■ Collected material
——————

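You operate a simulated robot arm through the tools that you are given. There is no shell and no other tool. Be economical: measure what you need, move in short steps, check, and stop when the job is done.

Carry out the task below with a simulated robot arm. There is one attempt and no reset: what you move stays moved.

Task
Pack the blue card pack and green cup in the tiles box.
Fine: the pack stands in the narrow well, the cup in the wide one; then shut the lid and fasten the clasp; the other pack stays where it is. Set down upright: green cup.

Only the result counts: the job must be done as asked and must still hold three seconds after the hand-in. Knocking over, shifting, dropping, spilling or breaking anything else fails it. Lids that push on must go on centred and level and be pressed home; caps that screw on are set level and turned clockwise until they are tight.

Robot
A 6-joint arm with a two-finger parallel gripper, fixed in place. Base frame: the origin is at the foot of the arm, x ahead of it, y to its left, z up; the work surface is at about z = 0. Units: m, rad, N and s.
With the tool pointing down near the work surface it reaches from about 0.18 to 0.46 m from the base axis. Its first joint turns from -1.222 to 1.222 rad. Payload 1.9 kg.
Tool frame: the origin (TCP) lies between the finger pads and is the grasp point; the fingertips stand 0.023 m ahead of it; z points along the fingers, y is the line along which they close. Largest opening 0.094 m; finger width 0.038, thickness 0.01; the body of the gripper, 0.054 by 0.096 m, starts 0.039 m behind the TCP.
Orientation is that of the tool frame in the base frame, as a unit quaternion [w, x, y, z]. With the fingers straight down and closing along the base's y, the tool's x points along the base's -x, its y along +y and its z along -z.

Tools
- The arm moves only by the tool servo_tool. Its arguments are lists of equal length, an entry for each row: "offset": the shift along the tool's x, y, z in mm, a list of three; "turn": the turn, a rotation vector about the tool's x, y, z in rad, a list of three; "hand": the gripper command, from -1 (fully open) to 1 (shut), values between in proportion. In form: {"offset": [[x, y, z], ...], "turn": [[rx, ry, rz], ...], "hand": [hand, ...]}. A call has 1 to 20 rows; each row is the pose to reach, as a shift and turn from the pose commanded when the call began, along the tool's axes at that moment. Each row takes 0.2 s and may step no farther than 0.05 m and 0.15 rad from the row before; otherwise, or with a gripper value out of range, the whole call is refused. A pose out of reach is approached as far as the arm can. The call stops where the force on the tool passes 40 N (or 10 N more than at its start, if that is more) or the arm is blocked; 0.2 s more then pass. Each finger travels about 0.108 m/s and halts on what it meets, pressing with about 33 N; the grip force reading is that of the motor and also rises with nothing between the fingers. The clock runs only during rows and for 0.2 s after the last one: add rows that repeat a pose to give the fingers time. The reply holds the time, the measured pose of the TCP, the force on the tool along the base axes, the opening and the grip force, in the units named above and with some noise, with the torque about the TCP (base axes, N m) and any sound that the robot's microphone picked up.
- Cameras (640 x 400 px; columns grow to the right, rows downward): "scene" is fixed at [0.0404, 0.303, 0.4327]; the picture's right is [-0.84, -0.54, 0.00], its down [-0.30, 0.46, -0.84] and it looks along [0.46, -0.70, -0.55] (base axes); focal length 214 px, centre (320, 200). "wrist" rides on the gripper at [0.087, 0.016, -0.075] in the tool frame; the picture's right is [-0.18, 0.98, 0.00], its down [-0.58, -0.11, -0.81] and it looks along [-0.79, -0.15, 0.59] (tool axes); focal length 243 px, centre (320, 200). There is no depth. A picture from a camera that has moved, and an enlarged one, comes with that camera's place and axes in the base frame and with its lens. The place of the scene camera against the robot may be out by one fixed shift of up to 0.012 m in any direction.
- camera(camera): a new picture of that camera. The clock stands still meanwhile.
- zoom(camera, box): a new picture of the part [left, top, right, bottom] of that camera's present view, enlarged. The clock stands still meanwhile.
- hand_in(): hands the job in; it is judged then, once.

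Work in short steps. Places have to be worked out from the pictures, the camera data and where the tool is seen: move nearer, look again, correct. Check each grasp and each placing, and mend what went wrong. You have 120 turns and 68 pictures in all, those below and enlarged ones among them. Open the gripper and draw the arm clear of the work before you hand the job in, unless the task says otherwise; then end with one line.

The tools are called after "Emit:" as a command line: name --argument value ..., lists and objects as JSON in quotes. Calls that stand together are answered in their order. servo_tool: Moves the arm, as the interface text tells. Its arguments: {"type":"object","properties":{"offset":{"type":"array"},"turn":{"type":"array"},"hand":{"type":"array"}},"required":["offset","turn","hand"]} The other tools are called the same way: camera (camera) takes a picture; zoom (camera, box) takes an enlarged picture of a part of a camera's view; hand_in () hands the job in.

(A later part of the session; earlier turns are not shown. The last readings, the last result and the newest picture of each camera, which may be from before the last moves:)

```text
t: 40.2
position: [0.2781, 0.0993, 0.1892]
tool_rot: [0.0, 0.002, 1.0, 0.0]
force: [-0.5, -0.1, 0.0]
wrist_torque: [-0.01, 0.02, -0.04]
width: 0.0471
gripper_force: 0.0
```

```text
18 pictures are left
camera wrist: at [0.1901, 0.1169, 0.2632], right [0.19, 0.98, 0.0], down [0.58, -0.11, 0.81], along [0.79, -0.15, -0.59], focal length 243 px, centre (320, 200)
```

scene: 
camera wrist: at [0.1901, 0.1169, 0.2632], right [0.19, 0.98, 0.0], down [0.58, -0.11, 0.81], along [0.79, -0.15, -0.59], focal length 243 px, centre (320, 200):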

——————

■ Stated goal
Copy the material above verbatim. Put each line that is not blank into a JSON list as a string.

■ Exercise result
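[
  "You operate a simulated robot arm through the tools that you are given. There is no shell and no other tool. Be economical: measure what you need, move in short steps, check, and stop when the job is done.",
  "Carry out the task below with a simulated robot arm. There is one attempt and no reset: what you move stays moved.",
  "Task",
  "Pack the blue card pack and green cup in the tiles box.",
  "Fine: the pack stands in the narrow well, the cup in the wide one; then shut the lid and fasten the clasp; the other pack stays where it is. Set down upright: green cup.",
  "Only the result counts: the job must be done as asked and must still hold three seconds after the hand-in. Knocking over, shifting, dropping, spilling or breaking anything else fails it. Lids that push on must go on centred and level and be pressed home; caps that screw on are set level and turned clockwise until they are tight.",
  "Robot",
  "A 6-joint arm with a two-finger parallel gripper, fixed in place. Base frame: the origin is at the foot of the arm, x ahead of it, y to its left, z up; the work surface is at about z = 0. Units: m, rad, N and s.",
  "With the tool pointing down near the work surface it reaches from about 0.18 to 0.46 m from the base axis. Its first joint turns from -1.222 to 1.222 rad. Payload 1.9 kg.",
  "Tool frame: the origin (TCP) lies between the finger pads and is the grasp point; the fingertips stand 0.023 m ahead of it; z points along the fingers, y is the line along which they close. Largest opening 0.094 m; finger width 0.038, thickness 0.01; the body of the gripper, 0.054 by 0.096 m, starts 0.039 m behind the TCP.",
  "Orientation is that of the tool frame in the base frame, as a unit quaternion [w, x, y, z]. With the fingers straight down and closing along the base's y, the tool's x points along the base's -x, its y along +y and its z along -z.",
  "Tools",
  "- The arm moves only by the tool servo_tool. Its arguments are lists of equal length, an entry for each row: \"offset\": the shift along the tool's x, y, z in mm, a list of three; \"turn\": the turn, a rotation vector about the tool's x, y, z in rad, a list of three; \"hand\": the gripper command, from -1 (fully open) to 1 (shut), values between in proportion. In form: {\"offset\": [[x, y, z], ...], \"turn\": [[rx, ry, rz], ...], \"hand\": [hand, ...]}. A call has 1 to 20 rows; each row is the pose to reach, as a shift and turn from the pose commanded when the call began, along the tool's axes at that moment. Each row takes 0.2 s and may step no farther than 0.05 m and 0.15 rad from the row before; otherwise, or with a gripper value out of range, the whole call is refused. A pose out of reach is approached as far as the arm can. The call stops where the force on the tool passes 40 N (or 10 N more than at its start, if that is more) or the arm is blocked; 0.2 s more then pass. Each finger travels about 0.108 m/s and halts on what it meets, pressing with about 33 N; the grip force reading is that of the motor and also rises with nothing between the fingers. The clock runs only during rows and for 0.2 s after the last one: add rows that repeat a pose to give the fingers time. The reply holds the time, the measured pose of the TCP, the force on the tool along the base axes, the opening and the grip force, in the units named above and with some noise, with the torque about the TCP (base axes, N m) and any sound that the robot's microphone picked up.",
  "- Cameras (640 x 400 px; columns grow to the right, rows downward): \"scene\" is fixed at [0.0404, 0.303, 0.4327]; the picture's right is [-0.84, -0.54, 0.00], its down [-0.30, 0.46, -0.84] and it looks along [0.46, -0.70, -0.55] (base axes); focal length 214 px, centre (320, 200). \"wrist\" rides on the gripper at [0.087, 0.016, -0.075] in the tool frame; the picture's right is [-0.18, 0.98, 0.00], its down [-0.58, -0.11, -0.81] and it looks along [-0.79, -0.15, 0.59] (tool axes); focal length 243 px, centre (320, 200). There is no depth. A picture from a camera that has moved, and an enlarged one, comes with that camera's place and axes in the base frame and with its lens. The place of the scene camera against the robot may be out by one fixed shift of up to 0.012 m in any direction.",
  "- camera(camera): a new picture of that camera. The clock stands still meanwhile.",
  "- zoom(camera, box): a new picture of the part [left, top, right, bottom] of that camera's present view, enlarged. The clock stands still meanwhile.",
  "- hand_in(): hands the job in; it is judged then, once.",
  "Work in short steps. Places have to be worked out from the pictures, the camera data and where the tool is seen: move nearer, look again, correct. Check each grasp and each placing, and mend what went wrong. You have 120 turns and 68 pictures in all, those below and enlarged ones among them. Open the gripper and draw the arm clear of the work before you hand the job in, unless the task says otherwise; then end with one line.",
  "The tools are called after \"Emit:\" as a command line: name --argument value ..., lists and objects as JSON in quotes. Calls that stand together are answered in their order. servo_tool: Moves the arm, as the interface text tells. Its arguments: {\"type\":\"object\",\"properties\":{\"offset\":{\"type\":\"array\"},\"turn\":{\"type\":\"array\"},\"hand\":{\"type\":\"array\"}},\"required\":[\"offset\",\"turn\",\"hand\"]} The other tools are called the same way: camera (camera) takes a picture; zoom (camera, box) takes an enlarged picture of a part of a camera's view; hand_in () hands the job in.",
  "(A later part of the session; earlier turns are not shown. The last readings, the last result and the newest picture of each camera, which may be from before the last moves:)",
  "```text",
  "t: 40.2",
  "position: [0.2781, 0.0993, 0.1892]",
  "tool_rot: [0.0, 0.002, 1.0, 0.0]",
  "force: [-0.5, -0.1, 0.0]",
  "wrist_torque: [-0.01, 0.02, -0.04]",
  "width: 0.0471",
  "gripper_force: 0.0",
  "```",
  "```text",
  "18 pictures are left",
  "camera wrist: at [0.1901, 0.1169, 0.2632], right [0.19, 0.98, 0.0], down [0.58, -0.11, 0.81], along [0.79, -0.15, -0.59], focal length 243 px, centre (320, 200)",
  "```",
  "scene: ",
  "camera wrist: at [0.1901, 0.1169, 0.2632], right [0.19, 0.98, 0.0], down [0.58, -0.11, 0.81], along [0.79, -0.15, -0.59], focal length 243 px, centre (320, 200):"
]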